--- start of Selected extract ---

Coesão... coesões...

      Na sequência de um comentário a um apontamento anterior, introduzo novo dado sobre a coesão.

      Q: Gostaria de apresentar uma dúvida em relação ao modo como a coesão textual foi tratada na maioria dos manuais, incluindo os que adotamos da ASA:
         1- No DT, a coesão textual pode sustentar-se na coesão interfrásica, lexical e temporal-aspetual.
      2 - Na gramática, nomeadamente na Gramática Prática de Português (Lisboa Editora, 2009), esta área foi tratada de igual modo.
      3 - Nos manuais, a questão aparece expandida, ou seja, surge a coesão frásica e a questão referencial.
     4 - Quanto à coesão frásica, dá a ideia de que surge para colmatar a falha do DT, que não incluiu mecanismos de concordância, de regência, etc.
    5 - A minha dúvida relaciona-se apenas com a chamada coesão referencial, pois nem a entendo como distinta da lexical (bem como das outras, uma vez que todos esses mecanismos requerem sempre um referente) nem é contemplada dessa forma da parte dos enunciados dos exames nacionais.
    6 - Tanto assim é que, nos manuais, a questão da pronominalização vem exposta quer na coesão lexical quer na coesão referencial, como não podia deixar de ser.
     Assim, lanço a questão: por que razão aparece a coesão referencial se é apenas um mecanismo e não um processo?

--- end of Selected extract ---

§ **Requirements**
In the selected extract, find "6 - Tanto assim" and reproduce everything up to and including "deixar de ser.".

--- start of Data block ---

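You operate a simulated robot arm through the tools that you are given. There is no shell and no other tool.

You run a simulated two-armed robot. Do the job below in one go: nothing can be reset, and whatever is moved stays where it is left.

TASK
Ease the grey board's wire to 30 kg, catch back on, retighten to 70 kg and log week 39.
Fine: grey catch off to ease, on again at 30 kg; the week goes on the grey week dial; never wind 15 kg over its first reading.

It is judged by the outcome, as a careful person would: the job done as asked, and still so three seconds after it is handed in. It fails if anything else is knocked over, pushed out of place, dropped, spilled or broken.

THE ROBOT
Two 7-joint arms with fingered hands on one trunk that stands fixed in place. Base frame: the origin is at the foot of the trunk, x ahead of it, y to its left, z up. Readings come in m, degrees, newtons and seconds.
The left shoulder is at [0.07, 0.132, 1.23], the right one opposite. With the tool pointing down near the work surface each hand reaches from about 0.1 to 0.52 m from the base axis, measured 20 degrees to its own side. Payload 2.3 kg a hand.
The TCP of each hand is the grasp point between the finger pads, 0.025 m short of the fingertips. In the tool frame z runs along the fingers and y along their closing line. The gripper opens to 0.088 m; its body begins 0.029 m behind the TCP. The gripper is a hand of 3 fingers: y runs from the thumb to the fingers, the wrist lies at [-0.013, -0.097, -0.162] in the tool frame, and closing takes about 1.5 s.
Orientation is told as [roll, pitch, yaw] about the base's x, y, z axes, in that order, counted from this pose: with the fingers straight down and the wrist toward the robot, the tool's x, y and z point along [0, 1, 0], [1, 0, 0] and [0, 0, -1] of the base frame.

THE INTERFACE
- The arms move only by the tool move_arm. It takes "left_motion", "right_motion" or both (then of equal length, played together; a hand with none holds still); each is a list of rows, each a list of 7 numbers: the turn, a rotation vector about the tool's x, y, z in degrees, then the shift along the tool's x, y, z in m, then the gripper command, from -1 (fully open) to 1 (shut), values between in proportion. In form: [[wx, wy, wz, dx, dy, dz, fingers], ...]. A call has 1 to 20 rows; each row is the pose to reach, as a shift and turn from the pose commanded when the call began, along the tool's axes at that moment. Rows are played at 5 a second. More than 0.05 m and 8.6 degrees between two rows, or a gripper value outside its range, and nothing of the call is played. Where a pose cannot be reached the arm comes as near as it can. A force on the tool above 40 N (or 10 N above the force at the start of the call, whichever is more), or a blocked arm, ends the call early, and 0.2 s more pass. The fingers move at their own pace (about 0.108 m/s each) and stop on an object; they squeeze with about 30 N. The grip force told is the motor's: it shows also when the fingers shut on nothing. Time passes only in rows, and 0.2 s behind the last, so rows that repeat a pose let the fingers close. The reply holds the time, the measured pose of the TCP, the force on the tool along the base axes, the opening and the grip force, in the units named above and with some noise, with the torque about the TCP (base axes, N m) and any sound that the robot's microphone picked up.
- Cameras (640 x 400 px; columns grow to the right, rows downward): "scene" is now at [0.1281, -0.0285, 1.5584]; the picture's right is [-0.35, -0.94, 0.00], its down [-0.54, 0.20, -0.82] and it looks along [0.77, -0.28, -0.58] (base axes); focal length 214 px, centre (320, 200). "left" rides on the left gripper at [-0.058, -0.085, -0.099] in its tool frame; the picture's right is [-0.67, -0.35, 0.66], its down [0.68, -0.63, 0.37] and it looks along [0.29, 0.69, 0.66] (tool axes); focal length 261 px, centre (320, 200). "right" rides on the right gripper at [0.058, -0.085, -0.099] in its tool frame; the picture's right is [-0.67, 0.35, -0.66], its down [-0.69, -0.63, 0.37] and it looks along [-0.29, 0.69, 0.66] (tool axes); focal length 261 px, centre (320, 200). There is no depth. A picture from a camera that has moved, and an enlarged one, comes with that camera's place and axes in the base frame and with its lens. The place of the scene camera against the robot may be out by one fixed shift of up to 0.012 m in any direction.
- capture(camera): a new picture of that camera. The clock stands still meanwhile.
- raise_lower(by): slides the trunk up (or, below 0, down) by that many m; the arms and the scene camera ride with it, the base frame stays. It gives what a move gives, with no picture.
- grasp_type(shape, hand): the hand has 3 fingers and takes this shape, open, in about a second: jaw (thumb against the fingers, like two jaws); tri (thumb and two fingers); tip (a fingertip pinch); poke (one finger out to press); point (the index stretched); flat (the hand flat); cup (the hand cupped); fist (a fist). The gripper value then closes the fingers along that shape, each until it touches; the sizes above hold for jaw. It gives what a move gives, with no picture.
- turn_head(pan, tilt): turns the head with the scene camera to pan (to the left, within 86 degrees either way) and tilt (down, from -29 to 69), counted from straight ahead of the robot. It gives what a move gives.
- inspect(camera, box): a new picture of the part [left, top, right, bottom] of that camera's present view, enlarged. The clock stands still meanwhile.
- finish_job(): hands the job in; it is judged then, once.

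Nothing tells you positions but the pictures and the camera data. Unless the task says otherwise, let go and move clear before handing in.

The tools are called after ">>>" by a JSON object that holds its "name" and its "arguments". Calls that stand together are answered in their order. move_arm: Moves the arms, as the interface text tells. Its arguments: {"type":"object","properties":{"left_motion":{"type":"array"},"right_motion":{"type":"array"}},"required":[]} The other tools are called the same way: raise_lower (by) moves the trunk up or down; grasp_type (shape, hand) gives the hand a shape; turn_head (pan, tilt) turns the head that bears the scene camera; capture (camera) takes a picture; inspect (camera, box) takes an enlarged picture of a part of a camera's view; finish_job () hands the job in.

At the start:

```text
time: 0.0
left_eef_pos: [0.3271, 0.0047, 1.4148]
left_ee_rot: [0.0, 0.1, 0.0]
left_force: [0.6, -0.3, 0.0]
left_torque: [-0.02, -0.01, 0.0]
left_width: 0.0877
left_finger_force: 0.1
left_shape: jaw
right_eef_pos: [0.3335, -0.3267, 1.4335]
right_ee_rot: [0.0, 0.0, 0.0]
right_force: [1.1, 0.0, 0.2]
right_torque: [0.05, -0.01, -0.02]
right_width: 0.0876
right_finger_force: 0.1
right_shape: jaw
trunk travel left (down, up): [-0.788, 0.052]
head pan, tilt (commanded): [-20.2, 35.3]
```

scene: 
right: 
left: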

--- end of Data block ---

§ **Final result**
6 - Tanto assim é que, nos manuais, a questão da pronominalização vem exposta quer na coesão lexical quer na coesão referencial, como não podia deixar de ser.